Workers Hammer No. 238

Spring 2017


In memory of Martha Phillips 1948-1992

The following remarks were delivered by Jon Bride, member of the International Executive Committee of the International Communist League, at a 12 February meeting in the US. This article is reprinted from Workers Vanguard no 1106, 24 February.

Twenty-five years ago, our comrade Martha Phillips was murdered in Moscow. She died in the front lines of the fight against counterrevolution in the Soviet Union. The ICL waged an international campaign to press for an investigation into this heinous crime, but it remains unsolved.

Russia was the birthplace of the communist programme. Martha understood that Soviet Russia belonged to the workers of the whole world and that we were coming home to defend the gains of the October Revolution. For Trotskyists the USSR had never been a foreign country, and we can say truly that Martha died in her homeland.

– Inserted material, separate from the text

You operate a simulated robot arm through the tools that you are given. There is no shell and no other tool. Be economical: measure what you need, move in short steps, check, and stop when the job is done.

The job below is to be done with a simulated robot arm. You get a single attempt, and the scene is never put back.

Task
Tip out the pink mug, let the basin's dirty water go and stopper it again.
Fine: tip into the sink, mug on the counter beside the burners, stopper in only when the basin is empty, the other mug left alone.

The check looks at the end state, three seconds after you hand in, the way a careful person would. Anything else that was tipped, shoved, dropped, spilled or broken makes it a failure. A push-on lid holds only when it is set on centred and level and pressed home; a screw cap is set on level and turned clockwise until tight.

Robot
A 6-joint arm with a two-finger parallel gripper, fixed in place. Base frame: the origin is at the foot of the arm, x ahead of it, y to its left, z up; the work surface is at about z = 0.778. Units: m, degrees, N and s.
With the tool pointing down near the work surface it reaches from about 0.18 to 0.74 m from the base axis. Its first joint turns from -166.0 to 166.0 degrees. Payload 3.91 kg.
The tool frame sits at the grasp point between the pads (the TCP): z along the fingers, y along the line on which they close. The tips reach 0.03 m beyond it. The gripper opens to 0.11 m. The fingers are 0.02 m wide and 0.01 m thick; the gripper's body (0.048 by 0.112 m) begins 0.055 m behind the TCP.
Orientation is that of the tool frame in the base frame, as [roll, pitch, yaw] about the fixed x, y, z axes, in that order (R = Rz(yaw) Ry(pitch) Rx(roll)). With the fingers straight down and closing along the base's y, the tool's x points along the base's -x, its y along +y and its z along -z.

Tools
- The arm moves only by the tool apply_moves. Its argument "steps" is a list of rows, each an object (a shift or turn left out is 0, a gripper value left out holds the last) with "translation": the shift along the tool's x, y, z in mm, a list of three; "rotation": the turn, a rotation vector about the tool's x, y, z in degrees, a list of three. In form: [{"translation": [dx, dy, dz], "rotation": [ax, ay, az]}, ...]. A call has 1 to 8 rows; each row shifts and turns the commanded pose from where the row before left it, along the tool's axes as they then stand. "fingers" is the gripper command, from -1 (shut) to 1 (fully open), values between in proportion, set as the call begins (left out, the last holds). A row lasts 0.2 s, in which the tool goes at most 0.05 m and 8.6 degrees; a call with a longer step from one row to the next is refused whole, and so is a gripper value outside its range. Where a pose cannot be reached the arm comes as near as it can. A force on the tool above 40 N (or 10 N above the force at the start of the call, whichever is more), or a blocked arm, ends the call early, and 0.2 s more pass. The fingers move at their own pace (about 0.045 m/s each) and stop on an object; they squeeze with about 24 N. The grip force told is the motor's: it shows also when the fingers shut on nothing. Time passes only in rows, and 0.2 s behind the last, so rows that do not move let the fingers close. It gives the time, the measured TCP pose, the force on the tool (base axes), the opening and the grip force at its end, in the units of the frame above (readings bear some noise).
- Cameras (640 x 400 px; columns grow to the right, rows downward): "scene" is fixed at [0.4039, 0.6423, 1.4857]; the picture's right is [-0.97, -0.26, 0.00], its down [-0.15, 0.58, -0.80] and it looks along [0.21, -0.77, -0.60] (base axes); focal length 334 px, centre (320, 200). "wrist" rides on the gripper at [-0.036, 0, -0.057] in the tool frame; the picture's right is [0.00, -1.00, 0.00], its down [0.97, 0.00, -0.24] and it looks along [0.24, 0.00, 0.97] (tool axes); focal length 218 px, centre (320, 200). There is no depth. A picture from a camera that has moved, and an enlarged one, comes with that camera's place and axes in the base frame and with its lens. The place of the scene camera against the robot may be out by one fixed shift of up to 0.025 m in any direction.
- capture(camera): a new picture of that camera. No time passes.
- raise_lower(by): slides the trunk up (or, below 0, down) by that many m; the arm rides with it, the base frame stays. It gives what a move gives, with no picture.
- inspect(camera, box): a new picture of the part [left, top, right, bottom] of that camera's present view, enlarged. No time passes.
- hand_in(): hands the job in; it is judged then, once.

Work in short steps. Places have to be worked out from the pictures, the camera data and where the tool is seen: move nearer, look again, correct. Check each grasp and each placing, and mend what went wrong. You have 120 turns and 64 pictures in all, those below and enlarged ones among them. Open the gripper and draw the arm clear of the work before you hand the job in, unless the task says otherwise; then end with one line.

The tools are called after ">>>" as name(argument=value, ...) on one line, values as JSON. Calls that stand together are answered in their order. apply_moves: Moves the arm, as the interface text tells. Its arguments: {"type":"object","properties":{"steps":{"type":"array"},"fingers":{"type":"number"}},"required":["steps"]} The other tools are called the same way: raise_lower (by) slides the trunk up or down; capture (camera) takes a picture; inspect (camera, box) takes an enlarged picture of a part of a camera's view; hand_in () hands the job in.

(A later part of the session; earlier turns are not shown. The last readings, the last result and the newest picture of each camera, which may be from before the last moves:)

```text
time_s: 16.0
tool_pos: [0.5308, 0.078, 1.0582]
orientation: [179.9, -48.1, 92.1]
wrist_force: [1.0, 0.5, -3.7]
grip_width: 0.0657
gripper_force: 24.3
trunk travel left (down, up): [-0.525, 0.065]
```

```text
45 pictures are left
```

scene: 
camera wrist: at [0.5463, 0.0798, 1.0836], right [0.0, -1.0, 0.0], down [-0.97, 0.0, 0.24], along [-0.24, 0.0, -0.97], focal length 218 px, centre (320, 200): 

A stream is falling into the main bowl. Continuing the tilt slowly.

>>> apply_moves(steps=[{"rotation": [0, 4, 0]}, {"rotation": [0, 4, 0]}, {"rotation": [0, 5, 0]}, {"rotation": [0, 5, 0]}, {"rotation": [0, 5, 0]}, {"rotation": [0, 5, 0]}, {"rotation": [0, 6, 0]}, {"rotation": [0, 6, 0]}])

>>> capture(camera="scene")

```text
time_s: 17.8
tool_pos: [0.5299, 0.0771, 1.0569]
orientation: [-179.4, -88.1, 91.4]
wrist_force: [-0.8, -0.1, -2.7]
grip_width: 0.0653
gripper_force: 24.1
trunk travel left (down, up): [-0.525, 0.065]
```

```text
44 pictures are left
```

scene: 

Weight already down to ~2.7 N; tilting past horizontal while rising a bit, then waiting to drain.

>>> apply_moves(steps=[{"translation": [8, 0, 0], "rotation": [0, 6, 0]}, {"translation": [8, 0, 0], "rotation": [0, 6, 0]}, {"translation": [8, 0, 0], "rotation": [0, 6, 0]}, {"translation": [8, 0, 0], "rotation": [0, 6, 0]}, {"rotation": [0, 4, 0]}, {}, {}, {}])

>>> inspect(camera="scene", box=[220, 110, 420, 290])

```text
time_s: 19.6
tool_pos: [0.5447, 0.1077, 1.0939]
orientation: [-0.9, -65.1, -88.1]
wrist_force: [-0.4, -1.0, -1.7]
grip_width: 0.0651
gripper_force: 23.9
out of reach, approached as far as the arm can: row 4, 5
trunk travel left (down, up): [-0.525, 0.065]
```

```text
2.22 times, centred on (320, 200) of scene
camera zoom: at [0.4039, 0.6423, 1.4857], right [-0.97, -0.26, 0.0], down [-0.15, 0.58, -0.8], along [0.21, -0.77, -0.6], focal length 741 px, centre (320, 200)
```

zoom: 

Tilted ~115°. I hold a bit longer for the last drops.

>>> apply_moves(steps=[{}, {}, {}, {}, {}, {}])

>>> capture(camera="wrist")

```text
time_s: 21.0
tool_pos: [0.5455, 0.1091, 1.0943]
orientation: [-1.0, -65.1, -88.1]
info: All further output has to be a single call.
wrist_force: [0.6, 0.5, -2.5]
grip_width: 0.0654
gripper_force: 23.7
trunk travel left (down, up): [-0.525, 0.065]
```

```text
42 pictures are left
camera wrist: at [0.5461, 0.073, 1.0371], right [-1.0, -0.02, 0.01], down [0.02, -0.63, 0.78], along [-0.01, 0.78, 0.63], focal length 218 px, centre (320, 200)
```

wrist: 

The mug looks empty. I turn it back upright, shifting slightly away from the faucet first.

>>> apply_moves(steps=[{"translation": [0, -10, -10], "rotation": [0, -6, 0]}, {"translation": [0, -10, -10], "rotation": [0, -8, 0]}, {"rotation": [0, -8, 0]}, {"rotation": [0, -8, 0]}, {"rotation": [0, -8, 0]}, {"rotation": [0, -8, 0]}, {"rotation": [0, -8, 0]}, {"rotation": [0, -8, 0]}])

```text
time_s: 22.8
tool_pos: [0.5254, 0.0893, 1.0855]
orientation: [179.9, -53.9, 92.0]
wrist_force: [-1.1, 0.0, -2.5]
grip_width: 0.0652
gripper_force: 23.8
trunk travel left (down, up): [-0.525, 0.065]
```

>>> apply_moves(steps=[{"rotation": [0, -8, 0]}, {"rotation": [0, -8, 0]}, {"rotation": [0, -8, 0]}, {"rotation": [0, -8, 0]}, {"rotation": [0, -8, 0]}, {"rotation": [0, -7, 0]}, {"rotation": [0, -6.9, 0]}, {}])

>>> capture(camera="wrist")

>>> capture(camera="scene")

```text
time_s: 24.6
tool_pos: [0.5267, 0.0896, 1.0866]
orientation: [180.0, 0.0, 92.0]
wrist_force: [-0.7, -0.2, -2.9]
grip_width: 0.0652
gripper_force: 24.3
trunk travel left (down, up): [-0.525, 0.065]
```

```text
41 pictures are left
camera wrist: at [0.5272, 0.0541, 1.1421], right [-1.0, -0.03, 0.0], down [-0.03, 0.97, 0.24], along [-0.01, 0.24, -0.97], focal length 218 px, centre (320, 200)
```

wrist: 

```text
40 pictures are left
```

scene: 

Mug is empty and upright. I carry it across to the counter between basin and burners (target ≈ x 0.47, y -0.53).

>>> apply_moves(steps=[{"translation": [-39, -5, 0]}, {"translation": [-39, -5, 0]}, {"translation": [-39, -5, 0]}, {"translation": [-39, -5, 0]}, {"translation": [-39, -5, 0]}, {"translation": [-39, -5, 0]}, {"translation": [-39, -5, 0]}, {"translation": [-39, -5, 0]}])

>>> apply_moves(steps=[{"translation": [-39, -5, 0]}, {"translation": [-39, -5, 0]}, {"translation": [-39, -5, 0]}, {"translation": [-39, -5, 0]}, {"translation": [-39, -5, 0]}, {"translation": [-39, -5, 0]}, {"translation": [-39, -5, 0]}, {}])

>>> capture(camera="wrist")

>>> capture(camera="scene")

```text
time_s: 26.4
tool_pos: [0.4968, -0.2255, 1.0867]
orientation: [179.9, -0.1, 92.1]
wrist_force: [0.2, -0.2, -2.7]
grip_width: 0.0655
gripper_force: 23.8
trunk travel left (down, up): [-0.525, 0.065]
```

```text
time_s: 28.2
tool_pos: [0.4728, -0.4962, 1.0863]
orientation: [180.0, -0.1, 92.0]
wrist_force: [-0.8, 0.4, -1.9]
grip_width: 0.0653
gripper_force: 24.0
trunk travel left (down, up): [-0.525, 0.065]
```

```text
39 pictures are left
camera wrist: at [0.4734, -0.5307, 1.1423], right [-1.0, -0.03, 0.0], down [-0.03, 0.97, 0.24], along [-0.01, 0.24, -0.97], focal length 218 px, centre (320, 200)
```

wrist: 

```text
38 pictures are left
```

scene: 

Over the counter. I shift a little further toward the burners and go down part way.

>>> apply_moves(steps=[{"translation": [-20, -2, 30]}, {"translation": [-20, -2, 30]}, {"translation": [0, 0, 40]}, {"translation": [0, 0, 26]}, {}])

Before joining our tendency, Martha had been a member of the American SWP [Socialist Workers Party]. There she took on the “pint-sized Kautskyites”, as she called them, who were seeking to build a “peaceful, legal” anti-Vietnam War movement. This was a gigantic popular front with liberal Democrats, whose purpose was to prevent a defeat for US imperialism. Martha was won to Spartacism and fought for “Military Victory to the NLF” [National Liberation Front] and “All Indochina Must Go Communist!” She died in Moscow fighting for the same revolutionary internationalist programme she defended against the renegades in the SWP who had reconciled themselves with their own bourgeoisie.

Martha did not have an easy life. She had a handicapped child. In midlife, she began a serious study of the Russian language. Later, she got a job teaching in a Soviet school. Her Soviet friends were astounded that any foreigner would live like that. She could have found an easier way to survive, but Martha wanted to get a better sense of how Soviet working people lived.

Martha was the leader and principal spokesman of the ICL group in Moscow. This job was not made easier for her, as a Jewish woman communist, in a period when anti-Jewish bigotry and backward social attitudes were proliferating in the final days of the Soviet Union. She was one of several outstanding women leaders in the ICL; her interview with Soviet women in Women and Revolution [no 40, Winter 1991-92] is testimony to Martha’s conviction that a Leninist party must be a tribune of the people.

Trotsky once said that all genuine revolutionaries live for the future; that is, they refuse to sacrifice principle for temporary expedient. Martha refused to allow herself to be daunted by the temporary setbacks of today or yesterday. When asked by skeptics how many members we had, she always replied: “A few less than Lenin had at the time of Zimmerwald.” She often made the point that at the time of the February Revolution, the Mensheviks had larger numbers, more writers, etc. But Lenin had a hard cadre trained in a revolutionary programme. That is what made the difference. For her entire political life, Martha was a party person from head to toe, understanding that it was the subjective element that was indispensable to proletarian victory.